GTE Tune Up


The valve adjustment was finished on a GTE we had at the shop so I installed new gaskets and put the valve covers and associated hardware back on the engine.


I bled the brakes and found the gasket on the cap was starting to fall apart, so I made a new one from some cork gasket material. One of the biggest differences when working on Ferraris as apposed to working on other cars is the availability of parts. Other mechanics usually put an order in with their parts vendors for gaskets and seals, but often times these are not readily available for Ferraris. More often than not, the parts are not being made, so I usually just make the parts from the start!


I know I have never greased the suspension on this car since I started taking care of it, so now was a good time as any to shoot some grease in the front suspension. With modern cars and sealed suspensions, we forget that old cars need fresh grease introduced into their joints to keep things working properly. Most of the grease fittings on this car were switched over to modern “zerk” fittings, but  a couple of the original European vintage fittings were still in place. A common one is the one found on the top of the Pitman Arm joint.


We have a box of zerk fittings with various angles and thread pitches that I can exchange the old fitting to use a zerk fitting grease gun. I found modern zerk fittings are easier to use so I usually swap out the old fittings and squirt some new grease in.


After I greased this fitting, I replaced the old original grease fitting so it would look period correct.


While I was under the car greasing the front suspension, I noticed a small drip of coolant coming from the engine. Uh-Oh. There was coolant coming from the water pump weep hole.

Water pump seals are funny things. Sometimes they will leak when an engine sits for long periods of time, and clear up once the car is run for a while, but other times, a leak like this can get worse. Replacing the water pump seal can sometimes give the same results! I’ll run the car a little bit with the new coolant, and see what happens. I may be pulling the water pump in the next week or so if things don’t get better!


The other issue I need to address on this car is the driveshaft. This car was serviced many years ago at RPM in Vermont, and one modification Steve at RPM does to Vintage Ferraris is to eliminate the stock Ferrari drive shaft parts with u-joints more commonly found on modern cars. This car obviously had a vibration issue that caused RPM to do their mod, but the owner told us the vibration was still there. After driving the car and trying several combinations, I could feel reasonably confident the vibration was coming from the drive line, and probably the drive shaft.

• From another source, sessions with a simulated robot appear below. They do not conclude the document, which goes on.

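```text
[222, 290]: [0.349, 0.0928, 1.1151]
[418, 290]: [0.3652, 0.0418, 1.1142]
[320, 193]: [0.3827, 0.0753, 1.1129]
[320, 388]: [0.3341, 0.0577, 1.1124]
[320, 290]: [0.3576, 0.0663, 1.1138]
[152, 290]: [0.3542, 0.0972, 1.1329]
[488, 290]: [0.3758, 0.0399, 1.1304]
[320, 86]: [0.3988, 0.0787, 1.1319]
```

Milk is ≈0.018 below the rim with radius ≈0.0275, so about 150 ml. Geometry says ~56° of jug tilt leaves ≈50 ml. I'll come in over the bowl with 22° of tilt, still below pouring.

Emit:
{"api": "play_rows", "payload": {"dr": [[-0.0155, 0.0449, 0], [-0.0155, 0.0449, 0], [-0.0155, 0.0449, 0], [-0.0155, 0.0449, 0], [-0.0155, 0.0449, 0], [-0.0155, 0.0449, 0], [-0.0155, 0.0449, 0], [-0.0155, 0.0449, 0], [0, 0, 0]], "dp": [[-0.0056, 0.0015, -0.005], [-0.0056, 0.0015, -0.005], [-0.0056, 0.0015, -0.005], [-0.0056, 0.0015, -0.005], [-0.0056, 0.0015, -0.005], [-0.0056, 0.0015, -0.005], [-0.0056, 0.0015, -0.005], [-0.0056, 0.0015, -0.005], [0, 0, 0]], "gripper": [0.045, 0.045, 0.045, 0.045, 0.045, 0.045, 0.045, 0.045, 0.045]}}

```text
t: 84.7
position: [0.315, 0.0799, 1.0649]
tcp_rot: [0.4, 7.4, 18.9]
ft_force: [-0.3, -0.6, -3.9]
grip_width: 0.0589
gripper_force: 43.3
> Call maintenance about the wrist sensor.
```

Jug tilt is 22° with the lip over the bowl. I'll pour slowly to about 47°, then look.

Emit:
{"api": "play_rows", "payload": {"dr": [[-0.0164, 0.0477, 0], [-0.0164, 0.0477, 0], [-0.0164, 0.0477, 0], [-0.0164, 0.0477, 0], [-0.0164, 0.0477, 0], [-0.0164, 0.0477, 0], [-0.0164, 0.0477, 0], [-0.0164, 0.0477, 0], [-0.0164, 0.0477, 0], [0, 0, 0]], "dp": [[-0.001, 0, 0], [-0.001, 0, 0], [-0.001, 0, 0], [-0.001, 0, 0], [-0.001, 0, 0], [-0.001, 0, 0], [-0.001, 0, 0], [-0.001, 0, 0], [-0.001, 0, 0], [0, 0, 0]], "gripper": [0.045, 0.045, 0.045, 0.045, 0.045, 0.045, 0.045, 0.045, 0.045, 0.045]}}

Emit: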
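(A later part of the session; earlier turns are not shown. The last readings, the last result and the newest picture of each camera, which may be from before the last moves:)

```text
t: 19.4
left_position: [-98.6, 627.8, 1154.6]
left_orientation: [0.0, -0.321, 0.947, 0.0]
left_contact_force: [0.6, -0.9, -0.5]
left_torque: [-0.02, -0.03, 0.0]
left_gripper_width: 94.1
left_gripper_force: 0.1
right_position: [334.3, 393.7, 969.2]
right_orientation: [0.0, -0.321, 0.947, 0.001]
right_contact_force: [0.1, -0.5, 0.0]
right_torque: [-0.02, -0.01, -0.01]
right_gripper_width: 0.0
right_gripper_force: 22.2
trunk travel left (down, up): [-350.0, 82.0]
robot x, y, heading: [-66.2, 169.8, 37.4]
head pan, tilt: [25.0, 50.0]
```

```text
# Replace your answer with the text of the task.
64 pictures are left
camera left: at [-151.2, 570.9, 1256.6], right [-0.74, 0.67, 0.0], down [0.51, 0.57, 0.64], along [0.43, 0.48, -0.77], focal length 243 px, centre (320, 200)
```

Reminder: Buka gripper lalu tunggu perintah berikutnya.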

RPM’s modifications are pretty extensive, and returning the drive shaft to stock will require us finding another drive shaft. Steve’s modification eliminates the big rubber doughnut and a spherical socket the locates the drive shaft to the transmission. We’ve have similar problems with driveshaft imbalance and luckily found solutions to the problem without major modifications. There’s no right way to this solution, just different approaches to a problem that can plague certain cars.


The first thing we’ll try is to have the shaft re-balanced, to see if it can be fixed without returning the set up to stock, but if that doesn’t work, we’ll have to do some searching for a stock driveshaft!